▶ [EXTRACTED ENTRIES]:
☆ ☆ ☆ ☆ ☆
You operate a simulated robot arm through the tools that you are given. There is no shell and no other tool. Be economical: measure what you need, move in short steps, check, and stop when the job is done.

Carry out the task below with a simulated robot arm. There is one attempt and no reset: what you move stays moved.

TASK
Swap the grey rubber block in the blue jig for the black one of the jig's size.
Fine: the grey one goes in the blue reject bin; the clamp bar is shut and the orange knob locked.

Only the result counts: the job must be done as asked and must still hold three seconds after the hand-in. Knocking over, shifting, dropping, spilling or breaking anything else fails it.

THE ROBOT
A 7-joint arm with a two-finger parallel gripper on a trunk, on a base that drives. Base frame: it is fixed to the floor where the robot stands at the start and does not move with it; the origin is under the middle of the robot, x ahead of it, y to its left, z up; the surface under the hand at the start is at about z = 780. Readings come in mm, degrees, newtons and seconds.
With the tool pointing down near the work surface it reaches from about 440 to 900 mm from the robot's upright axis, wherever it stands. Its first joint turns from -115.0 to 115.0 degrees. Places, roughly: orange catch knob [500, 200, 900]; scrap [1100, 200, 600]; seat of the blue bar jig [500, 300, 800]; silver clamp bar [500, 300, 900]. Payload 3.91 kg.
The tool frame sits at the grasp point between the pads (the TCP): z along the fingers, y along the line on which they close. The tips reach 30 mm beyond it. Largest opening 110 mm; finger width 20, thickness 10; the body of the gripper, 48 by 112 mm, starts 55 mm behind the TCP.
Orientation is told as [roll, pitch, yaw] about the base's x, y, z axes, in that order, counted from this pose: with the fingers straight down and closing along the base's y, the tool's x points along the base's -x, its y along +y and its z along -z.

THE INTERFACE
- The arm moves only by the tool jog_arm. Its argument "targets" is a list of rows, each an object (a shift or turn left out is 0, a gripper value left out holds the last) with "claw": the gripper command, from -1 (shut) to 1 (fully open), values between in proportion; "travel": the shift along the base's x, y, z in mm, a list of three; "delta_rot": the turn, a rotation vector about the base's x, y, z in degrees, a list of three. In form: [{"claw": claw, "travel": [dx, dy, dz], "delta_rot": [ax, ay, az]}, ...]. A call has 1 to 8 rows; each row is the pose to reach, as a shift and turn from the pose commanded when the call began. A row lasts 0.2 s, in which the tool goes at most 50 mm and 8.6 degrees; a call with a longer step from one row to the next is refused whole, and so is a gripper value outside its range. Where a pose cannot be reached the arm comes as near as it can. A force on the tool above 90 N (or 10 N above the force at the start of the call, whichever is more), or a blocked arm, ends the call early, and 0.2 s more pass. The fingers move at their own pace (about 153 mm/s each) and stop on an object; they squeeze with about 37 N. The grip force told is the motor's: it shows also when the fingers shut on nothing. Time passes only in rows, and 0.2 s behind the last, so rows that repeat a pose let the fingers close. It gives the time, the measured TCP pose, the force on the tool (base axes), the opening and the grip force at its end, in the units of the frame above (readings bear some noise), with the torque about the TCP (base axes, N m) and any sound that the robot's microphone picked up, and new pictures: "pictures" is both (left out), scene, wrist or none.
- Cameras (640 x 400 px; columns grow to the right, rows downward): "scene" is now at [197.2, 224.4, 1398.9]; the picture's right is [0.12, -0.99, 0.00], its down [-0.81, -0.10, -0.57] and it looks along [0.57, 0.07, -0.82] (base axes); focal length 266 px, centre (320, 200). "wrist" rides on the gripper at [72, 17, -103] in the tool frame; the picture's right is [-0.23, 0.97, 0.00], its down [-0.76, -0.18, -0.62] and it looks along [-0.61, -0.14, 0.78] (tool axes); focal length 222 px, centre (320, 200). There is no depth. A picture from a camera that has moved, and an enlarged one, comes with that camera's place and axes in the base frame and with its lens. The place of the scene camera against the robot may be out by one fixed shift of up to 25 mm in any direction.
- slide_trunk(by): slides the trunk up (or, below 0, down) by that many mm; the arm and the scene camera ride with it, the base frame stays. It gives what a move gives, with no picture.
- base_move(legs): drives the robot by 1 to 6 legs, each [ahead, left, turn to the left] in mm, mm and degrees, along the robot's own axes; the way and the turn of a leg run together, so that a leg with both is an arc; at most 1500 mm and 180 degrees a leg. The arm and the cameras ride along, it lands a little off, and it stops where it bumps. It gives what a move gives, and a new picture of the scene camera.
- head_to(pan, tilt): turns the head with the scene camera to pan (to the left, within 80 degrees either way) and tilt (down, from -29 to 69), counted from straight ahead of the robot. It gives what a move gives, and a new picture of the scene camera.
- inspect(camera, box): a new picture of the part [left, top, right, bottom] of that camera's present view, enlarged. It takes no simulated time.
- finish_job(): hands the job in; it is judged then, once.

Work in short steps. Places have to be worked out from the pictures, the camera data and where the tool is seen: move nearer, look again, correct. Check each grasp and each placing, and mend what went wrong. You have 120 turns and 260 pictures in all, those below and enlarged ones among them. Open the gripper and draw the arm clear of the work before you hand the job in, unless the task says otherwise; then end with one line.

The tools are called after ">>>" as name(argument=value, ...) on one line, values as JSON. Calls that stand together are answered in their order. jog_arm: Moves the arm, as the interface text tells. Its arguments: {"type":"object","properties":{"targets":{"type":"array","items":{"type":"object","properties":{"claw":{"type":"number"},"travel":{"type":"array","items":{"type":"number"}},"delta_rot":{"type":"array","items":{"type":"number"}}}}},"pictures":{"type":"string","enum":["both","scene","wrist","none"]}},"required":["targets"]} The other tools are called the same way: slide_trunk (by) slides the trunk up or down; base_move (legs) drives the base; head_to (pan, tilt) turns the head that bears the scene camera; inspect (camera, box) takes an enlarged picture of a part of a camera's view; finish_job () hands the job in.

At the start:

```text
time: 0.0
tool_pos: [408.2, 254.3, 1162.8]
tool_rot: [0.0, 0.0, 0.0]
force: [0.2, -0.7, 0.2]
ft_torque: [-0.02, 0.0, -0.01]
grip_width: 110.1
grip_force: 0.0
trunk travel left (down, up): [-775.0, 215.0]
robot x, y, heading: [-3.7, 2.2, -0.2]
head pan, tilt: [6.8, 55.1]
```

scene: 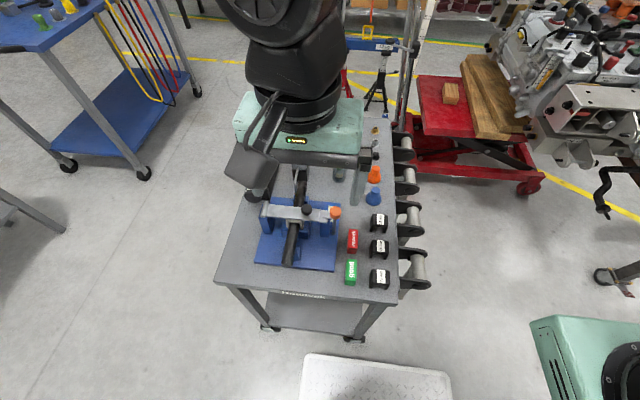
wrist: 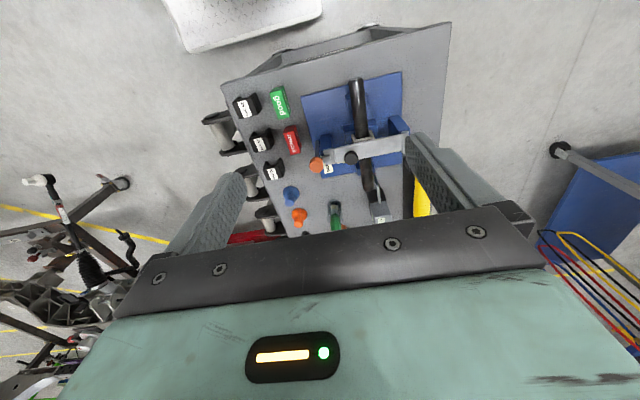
☆ ☆ ☆ ☆ ☆
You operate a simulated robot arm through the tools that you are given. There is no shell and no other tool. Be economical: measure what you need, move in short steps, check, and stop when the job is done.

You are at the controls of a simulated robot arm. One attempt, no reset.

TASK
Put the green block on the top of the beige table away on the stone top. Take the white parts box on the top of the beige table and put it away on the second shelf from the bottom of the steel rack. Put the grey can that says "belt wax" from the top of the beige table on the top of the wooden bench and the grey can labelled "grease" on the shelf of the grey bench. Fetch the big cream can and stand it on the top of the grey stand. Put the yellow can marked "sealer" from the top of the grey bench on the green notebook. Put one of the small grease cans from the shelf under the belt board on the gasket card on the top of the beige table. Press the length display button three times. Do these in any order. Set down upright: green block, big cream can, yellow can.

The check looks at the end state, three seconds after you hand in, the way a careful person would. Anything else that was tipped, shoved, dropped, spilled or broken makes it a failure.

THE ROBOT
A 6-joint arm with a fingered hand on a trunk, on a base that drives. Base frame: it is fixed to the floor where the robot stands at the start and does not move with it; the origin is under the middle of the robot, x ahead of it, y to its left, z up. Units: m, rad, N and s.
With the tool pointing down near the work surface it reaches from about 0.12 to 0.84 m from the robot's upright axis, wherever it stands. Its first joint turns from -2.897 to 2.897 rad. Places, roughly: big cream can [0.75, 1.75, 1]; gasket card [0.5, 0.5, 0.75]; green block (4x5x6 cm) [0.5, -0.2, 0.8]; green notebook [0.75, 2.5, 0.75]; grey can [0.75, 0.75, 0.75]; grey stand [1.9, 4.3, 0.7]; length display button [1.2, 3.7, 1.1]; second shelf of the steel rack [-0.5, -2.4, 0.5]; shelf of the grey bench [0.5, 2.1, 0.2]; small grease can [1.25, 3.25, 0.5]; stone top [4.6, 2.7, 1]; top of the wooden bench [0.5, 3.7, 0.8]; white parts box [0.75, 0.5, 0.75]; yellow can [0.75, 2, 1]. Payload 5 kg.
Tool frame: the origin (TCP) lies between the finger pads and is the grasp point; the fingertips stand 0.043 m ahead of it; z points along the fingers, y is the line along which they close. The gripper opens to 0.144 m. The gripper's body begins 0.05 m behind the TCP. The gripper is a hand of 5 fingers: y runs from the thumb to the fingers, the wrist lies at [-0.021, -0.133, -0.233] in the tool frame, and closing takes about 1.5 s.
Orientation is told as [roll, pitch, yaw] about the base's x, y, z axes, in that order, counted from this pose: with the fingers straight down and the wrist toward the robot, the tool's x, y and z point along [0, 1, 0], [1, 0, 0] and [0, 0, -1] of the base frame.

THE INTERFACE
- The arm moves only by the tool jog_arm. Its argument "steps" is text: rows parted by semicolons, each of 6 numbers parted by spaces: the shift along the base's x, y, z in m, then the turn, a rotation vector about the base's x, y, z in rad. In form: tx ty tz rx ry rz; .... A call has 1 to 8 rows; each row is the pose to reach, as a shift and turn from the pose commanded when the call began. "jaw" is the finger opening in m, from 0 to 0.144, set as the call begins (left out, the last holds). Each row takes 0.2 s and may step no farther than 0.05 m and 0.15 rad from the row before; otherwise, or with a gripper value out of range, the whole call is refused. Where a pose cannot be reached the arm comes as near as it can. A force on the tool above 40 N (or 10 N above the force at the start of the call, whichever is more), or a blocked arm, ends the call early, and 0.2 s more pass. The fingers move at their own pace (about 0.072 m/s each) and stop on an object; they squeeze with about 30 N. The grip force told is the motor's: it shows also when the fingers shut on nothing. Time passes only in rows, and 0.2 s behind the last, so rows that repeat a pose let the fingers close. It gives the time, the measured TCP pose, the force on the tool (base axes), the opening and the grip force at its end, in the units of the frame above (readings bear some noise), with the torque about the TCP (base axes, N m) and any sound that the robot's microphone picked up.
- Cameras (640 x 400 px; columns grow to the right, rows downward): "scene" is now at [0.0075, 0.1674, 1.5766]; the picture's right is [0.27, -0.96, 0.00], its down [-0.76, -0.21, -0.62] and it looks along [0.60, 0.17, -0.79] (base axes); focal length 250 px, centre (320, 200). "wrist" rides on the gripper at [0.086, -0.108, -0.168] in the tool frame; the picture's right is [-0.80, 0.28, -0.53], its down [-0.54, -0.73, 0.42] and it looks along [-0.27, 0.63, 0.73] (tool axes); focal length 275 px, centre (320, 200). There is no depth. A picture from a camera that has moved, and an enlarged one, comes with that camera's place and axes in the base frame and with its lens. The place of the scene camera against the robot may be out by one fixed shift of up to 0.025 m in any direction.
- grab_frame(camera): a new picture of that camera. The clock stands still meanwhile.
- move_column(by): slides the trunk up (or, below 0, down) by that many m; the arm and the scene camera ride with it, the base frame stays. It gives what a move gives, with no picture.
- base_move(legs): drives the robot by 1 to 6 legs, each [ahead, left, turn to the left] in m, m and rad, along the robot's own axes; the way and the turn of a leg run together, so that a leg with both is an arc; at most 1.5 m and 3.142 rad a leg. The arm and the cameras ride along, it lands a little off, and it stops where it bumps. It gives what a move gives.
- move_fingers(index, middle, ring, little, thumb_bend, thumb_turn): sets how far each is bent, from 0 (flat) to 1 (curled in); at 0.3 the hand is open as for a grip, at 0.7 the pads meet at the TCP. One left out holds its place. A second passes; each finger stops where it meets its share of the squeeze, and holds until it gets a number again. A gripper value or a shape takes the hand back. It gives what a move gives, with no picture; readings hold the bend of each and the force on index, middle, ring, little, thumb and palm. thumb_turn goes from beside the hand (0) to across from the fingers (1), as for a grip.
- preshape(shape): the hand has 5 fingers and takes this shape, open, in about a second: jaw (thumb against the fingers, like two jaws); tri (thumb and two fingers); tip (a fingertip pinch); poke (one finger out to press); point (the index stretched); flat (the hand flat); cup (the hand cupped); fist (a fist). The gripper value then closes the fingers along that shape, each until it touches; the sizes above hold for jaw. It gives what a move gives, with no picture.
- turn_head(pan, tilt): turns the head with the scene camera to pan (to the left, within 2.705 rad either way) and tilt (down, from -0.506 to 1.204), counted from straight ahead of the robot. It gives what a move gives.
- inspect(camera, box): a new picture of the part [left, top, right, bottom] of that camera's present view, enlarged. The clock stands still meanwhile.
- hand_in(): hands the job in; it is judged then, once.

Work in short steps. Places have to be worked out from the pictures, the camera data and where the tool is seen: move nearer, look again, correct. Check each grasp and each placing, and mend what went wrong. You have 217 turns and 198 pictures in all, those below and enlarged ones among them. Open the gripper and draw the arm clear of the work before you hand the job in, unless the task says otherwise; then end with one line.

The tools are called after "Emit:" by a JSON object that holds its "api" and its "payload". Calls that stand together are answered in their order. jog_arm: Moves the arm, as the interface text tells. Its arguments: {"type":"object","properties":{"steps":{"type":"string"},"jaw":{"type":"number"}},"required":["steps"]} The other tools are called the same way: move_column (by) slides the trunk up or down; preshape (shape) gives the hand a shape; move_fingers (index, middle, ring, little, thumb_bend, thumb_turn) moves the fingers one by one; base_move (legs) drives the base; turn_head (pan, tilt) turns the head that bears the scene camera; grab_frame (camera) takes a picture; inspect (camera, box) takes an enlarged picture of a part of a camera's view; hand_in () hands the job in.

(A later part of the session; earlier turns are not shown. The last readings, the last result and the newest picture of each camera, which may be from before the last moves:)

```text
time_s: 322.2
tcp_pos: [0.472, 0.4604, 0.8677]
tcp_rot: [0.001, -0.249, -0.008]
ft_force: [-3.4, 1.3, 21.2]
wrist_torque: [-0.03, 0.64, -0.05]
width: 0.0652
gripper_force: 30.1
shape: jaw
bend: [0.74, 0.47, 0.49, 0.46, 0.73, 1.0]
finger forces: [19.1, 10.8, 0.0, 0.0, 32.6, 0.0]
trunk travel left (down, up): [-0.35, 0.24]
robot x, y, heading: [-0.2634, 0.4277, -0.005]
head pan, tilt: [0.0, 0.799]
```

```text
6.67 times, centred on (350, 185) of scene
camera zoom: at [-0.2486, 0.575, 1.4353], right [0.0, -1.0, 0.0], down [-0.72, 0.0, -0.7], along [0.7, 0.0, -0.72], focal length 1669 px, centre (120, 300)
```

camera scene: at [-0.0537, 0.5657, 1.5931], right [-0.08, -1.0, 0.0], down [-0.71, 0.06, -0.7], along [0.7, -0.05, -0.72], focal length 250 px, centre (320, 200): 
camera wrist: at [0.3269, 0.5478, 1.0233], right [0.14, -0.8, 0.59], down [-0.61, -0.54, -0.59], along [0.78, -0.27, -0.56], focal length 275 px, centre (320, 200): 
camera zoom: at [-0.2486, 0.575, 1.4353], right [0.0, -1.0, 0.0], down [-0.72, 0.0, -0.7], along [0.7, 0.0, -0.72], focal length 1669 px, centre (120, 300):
☆ ☆ ☆ ☆ ☆
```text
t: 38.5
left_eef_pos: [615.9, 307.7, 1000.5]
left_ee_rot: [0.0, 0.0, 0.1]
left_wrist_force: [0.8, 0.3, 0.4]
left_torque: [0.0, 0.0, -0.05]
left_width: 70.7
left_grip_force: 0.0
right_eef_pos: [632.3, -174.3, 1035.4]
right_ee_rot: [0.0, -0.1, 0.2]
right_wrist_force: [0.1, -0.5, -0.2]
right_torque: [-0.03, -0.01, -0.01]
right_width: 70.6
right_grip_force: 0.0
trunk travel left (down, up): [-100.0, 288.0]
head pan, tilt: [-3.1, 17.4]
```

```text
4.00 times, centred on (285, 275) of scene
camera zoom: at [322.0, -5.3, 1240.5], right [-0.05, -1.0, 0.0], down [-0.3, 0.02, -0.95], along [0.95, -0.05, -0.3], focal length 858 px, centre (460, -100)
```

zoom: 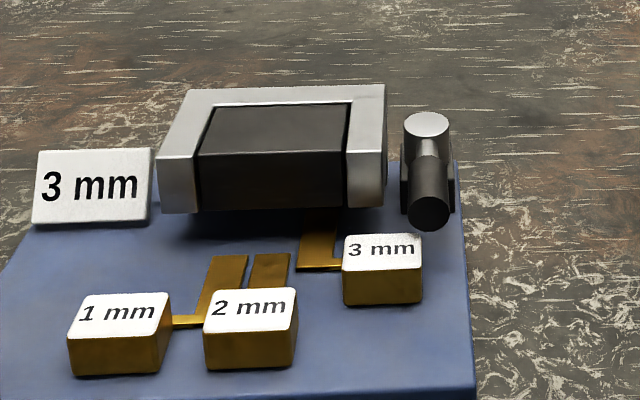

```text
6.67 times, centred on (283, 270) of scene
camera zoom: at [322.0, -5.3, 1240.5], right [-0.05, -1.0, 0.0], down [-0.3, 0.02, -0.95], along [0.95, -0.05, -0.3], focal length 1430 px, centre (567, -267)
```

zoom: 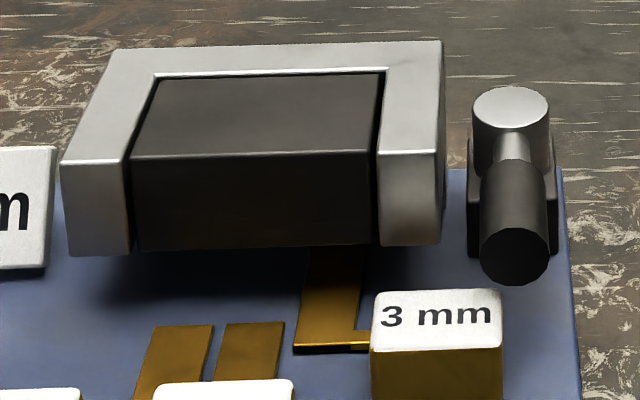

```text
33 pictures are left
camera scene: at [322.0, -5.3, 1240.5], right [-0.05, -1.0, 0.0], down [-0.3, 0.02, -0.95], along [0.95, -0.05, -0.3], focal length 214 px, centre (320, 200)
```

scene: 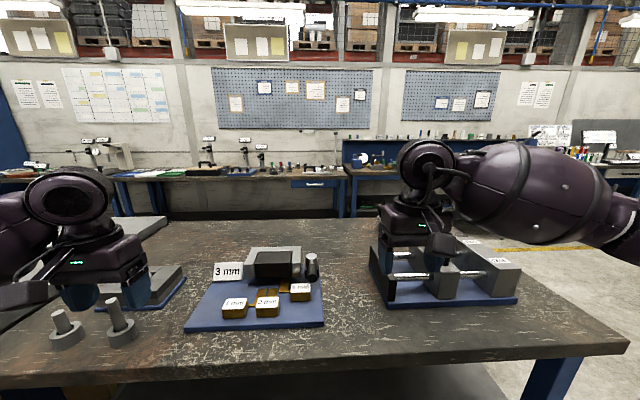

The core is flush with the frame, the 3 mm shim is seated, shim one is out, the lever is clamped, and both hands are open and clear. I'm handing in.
☆ ☆ ☆ ☆ ☆
▶ [DOCUMENT EXTRACT]:
Francisco López Bárcenas
07 de diciembre de 2025 00:03
El 28 de febrero de 1992, el entonces presidente de la República, Carlos Salinas de Gortari, publicó una reforma al artículo cuarto de la Constitución Política de los Estados Unidos Mexicanos en los siguientes términos:
“La nación mexicana tiene una composición pluricultural sustentada originalmente en sus pueblos indígenas. La ley protegerá y promoverá el desarrollo de sus lenguas, culturas, usos, costumbres, recursos y formas específicas de organización social, y garantizará a sus integrantes el efectivo acceso a la jurisdicción del Estado”.
Era la primera vez en la historia del país que se reconocía la existencia de los pueblos indígenas. También era la primera en que no se reconocían sus derechos, sino se remitían a una ley que en el futuro llegará a aprobarse. Esto no sucedió porque dos años después, el Ejército Zapatista de Liberación Nacional declaró la guerra al Estado mexicano y puso a discusión a fondo los derechos indígenas en México. Y hasta la fecha no se ha hecho.
El 8 de febrero de 2012, el Diario Oficial de la Federación publicó una reforma al artículo cuarto de la Constitución Política de los Estados Unidos Mexicanos para incorporar en ella el derecho humano al agua, dando 360 días al Congreso de la Unión para que aprobara la ley que lo reglamentara.
Cuando se venció el plazo constitucional y el Congreso no cumplió ese mandato, ciudadanos y organizaciones sociales se ampararon para obligarlo a hacerlo; el Poder Judicial federal protegió a los quejosos y ordenó al Poder Legislativo cumplir con su obligación, pero éste siguió en omisión, cayendo en desacato judicial. Finalmente, el pasado 3 de diciembre, después de una omisión de 12 años, se aprobó una ley que, dicen sus promotores, atiende el mandato constitucional de regular para garantizar el derecho humano al agua.
Dicen, porque voces de organizaciones sociales, de pequeños usuarios del agua y de académicos especializados en la materia cuestionan que al hacerlo se mantengan las disposiciones centrales de la Ley de Aguas Nacionales salinista, que permitió el acaparamiento y la mercantilización del agua.
☆ ☆ ☆ ☆ ☆
▶ [STATED TASK 1]: Show the exact text of the document extract starting from "Era la primera vez" and stopping at the end of "que lo reglamentara.".
▶ [STATED TASK 2]: Write what comes next in the document extract.

▶ [EXERCISE RESPONSE 1]:
Era la primera vez en la historia del país que se reconocía la existencia de los pueblos indígenas. También era la primera en que no se reconocían sus derechos, sino se remitían a una ley que en el futuro llegará a aprobarse. Esto no sucedió porque dos años después, el Ejército Zapatista de Liberación Nacional declaró la guerra al Estado mexicano y puso a discusión a fondo los derechos indígenas en México. Y hasta la fecha no se ha hecho.
El 8 de febrero de 2012, el Diario Oficial de la Federación publicó una reforma al artículo cuarto de la Constitución Política de los Estados Unidos Mexicanos para incorporar en ella el derecho humano al agua, dando 360 días al Congreso de la Unión para que aprobara la ley que lo reglamentara.

▶ [EXERCISE RESPONSE 2]:
Esto es claramente palpable en relación con los derechos de los pueblos indígenas. Las coincidencias se notan hasta en la forma. En la Ley General de Aguas, aprobada el 3 de diciembre, se reconocen los sistemas comunitarios de agua, sólo por exclusión de los servicios municipales, se establece que solamente podrán prestar los servicios de agua y saneamiento para uso personal y doméstico, sin fines de lucro, y su operación se regulará en una ley que emitan los estados.
La joya de la corona es el artículo 43 de la mencionada ley, el cual expresa que “los sistemas comunitarios de agua y saneamiento, y los servicios de agua para actividades productivas, administrados por los pueblos y comunidades indígenas y afromexicanas, serán regulados por la ley general reglamentaria del artículo segundo de la Constitución Política de los Estados Unidos Mexicanos”; es decir, la ley que regule la reforma sobre derechos indígenas, que se publicó el 30 de septiembre de 2024 y que debió publicarse desde finales del mismo año y hasta ahora no se ha hecho ni se sabe cuándo se hará. Sobre la oposición a los intentos de terceros de apropiarse del agua que existe en sus territorios no se dice nada.
El Poder Legislativo del gobierno del cambio adolece del mismo problema que el de tiempos de Carlos Salinas de Gortari, la época dorada del neoliberalismo. Piensan o imaginan que ignorando los derechos de los pueblos indígenas o reduciendo su alcance, éstos no van a ser ejercibles. Se equivocan.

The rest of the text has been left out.